··· Document segment
Nem Marcelo Boreli acredita. Apontado pela Polícia Federal como o responsável pela gravidez da cantora mexicana Gloria Trevi, dentro da Superintendência da Polícia Federal em Brasília, o assaltante Marcelo Boreli afirma: “Tenho certeza de que não sou o pai.” Preso sozinho na cela 3 do Presídio de Segurança Máxima de Campo Grande (MS), onde guarda no rosto deformado e no corpo as cicatrizes e queimaduras do linchamento que sofreu na carceragem da Polícia Federal, em setembro, Boreli diz que Gloria não engravidou por inseminação artificial, mas como resultado das relações sexuais que tinha com policiais federais. Boreli, que estudou veterinária, contou que em dezembro do ano passado sugeriu a Sergio Andrade, ex-empresário da cantora, também preso no Distrito Federal, que ela escapasse da extradição engravidando. Quatro meses depois, tendo como portador o preso Adail Pereira de Paula, Boreli garante que enviou seu sêmen misturado com leite, num copinho de plástico, até a cela de Gloria. Foram cinco “contribuições” em uma semana. Boreli admite que nunca ouviu nenhum pedido de Gloria ou de Sergio para que enviasse o sêmen e não sabe sequer se ela o inoculou. Acha que não. O que Boreli tem certeza é que Gloria era retirada da cela de noite, duas a três vezes por semana, e todos sabiam que ela tinha relações com policiais. Às 13h15 da quinta-feira 6, no momento em que conversava com ISTOÉ, Boreli, 34 anos, recebeu uma péssima notícia: o resultado do primeiro teste que fez no Laboratório Central de Mato Grosso do Sul atesta que ele é portador do vírus da Aids. Leia trechos da entrevista.

ISTOÉ – Você teve relações sexuais com Gloria Trevi?
Marcelo Boreli – Nunca.
······
··· Information shown
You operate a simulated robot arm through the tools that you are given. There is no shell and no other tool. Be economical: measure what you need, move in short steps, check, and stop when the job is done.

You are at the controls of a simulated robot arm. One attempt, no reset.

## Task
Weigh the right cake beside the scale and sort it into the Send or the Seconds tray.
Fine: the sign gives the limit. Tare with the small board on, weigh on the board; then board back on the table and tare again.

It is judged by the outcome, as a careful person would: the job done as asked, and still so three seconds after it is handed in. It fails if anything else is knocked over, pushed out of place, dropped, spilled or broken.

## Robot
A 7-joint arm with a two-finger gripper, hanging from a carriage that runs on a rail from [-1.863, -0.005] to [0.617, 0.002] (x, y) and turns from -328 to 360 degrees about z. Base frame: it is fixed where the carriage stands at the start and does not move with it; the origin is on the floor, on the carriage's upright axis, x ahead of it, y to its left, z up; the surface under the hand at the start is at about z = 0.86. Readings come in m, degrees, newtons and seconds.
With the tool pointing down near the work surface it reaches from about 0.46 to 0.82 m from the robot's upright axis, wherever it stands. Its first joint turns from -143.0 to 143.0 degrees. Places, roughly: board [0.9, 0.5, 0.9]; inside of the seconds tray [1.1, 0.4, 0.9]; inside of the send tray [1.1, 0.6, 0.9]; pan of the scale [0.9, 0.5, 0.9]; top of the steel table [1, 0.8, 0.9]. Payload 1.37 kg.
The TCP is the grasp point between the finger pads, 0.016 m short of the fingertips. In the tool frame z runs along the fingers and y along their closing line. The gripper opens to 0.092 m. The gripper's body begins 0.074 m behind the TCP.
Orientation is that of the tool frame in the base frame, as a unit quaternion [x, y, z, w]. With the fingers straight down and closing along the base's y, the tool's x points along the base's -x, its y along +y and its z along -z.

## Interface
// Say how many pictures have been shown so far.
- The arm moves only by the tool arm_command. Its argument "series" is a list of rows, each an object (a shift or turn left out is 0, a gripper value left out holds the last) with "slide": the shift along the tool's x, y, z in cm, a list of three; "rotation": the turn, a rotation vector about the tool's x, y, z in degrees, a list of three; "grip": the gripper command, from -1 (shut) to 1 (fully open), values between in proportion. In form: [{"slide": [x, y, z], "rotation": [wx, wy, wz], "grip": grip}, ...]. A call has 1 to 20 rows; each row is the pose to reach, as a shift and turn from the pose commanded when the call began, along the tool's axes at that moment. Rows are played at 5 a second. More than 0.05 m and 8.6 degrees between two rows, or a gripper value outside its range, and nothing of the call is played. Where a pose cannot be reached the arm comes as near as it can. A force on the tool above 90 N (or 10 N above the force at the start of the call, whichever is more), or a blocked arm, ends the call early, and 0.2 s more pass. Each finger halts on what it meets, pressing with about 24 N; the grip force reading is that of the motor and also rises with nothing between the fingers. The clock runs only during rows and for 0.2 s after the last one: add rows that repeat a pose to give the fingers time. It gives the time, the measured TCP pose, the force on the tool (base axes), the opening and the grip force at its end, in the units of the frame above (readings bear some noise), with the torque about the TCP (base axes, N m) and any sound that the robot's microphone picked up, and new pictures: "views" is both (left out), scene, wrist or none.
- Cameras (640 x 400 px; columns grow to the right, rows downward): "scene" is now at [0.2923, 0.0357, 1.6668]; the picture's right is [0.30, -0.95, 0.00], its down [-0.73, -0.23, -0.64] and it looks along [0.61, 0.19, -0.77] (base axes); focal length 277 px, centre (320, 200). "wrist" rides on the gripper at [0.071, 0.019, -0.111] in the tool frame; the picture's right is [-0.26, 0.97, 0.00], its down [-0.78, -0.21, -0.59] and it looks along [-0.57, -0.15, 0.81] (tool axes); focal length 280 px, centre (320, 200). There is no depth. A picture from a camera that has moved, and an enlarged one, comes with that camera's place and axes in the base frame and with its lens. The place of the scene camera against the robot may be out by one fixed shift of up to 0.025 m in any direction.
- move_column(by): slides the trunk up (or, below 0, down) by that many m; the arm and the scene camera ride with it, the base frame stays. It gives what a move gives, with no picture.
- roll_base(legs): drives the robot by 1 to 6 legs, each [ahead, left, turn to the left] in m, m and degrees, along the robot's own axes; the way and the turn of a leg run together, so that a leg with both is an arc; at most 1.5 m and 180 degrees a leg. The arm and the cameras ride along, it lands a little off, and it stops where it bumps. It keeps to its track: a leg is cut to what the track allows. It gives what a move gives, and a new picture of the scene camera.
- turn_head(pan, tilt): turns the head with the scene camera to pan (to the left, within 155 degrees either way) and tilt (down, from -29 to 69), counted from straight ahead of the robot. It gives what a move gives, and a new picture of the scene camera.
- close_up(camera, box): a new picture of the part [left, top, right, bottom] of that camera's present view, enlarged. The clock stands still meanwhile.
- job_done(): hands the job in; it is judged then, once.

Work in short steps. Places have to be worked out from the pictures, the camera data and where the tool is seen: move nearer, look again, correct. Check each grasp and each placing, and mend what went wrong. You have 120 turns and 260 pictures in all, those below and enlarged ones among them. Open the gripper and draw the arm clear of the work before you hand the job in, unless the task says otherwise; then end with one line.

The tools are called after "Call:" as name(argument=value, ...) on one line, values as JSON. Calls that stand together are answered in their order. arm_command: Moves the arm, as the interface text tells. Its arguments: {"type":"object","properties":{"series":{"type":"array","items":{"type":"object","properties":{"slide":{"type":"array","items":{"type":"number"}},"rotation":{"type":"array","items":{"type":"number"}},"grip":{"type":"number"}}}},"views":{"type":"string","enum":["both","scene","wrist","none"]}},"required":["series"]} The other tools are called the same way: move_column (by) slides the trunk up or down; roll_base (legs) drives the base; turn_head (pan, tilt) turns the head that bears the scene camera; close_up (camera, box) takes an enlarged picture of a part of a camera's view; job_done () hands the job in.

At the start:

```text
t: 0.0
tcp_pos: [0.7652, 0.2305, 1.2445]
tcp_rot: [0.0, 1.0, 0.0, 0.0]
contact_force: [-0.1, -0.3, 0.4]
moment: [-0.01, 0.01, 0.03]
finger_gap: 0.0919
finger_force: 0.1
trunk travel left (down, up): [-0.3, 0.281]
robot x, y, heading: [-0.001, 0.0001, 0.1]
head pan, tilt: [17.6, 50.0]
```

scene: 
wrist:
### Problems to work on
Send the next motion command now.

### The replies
······
### Problems to work on
a - In the listing above, locate the line containing "- close_up(camera, box): a" and the line containing "Work in short", then transcribe both and every line between them verbatim. Give them as a Markdown table with the columns Number and Entry: a running number and the line, blank lines left out.
b - Please continue the document segment.

### The replies
a -
| Number | Entry |
|---|---|
| 1 | - close_up(camera, box): a new picture of the part [left, top, right, bottom] of that camera's present view, enlarged. The clock stands still meanwhile. |
| 2 | - job_done(): hands the job in; it is judged then, once. |
| 3 | Work in short steps. Places have to be worked out from the pictures, the camera data and where the tool is seen: move nearer, look again, correct. Check each grasp and each placing, and mend what went wrong. You have 120 turns and 260 pictures in all, those below and enlarged ones among them. Open the gripper and draw the arm clear of the work before you hand the job in, unless the task says otherwise; then end with one line. |

b -
ISTOÉ – Você está sendo apontado como o pai da criança porque disse à Polícia Federal que doou sêmen para uma inseminação artificial. Como surgiu essa idéia?
Boreli – Em dezembro (de 2000), eu estava no pátio e falei com o Sergio Andrade que uma súmula no Supremo dizia que o estrangeiro com filho brasileiro ficava no país. Sugeri uma inseminação. Eu estudei veterinária um ano e vi sendo feito com vaca.

ISTOÉ – Ele achou boa a idéia?
Boreli – Não, ele já achava que seriam extraditados. Quatro meses depois, falando novamente com o Sergio, eu disse que ia doar. Acho que não foi nem usado o que eu passei porque, se a situação dela é complicada, a minha é pior ainda.

ISTOÉ – Em nenhum momento eles disseram que aceitavam a idéia?
Boreli – Nunca.

ISTOÉ – Como você fez?
Boreli – O café é servido às 7h da manhã e vem com um copo descartável. O leite é servido numa vasilha. Eu colocava o leite no copo, esperava esfriar e ia pro banheiro. E colocava o sêmen no leite. Fiz isso cinco vezes. O Adail, o preso que ficava solto, entregava. Se ela usou, eu não sei.

ISTOÉ – Em algum momento você ouviu da Gloria Trevi, do Sergio ou de alguém que o filho era seu, que a inseminação tinha funcionado?
Boreli – Nunca falaram isso.

ISTOÉ – Você acredita que pode ser o pai?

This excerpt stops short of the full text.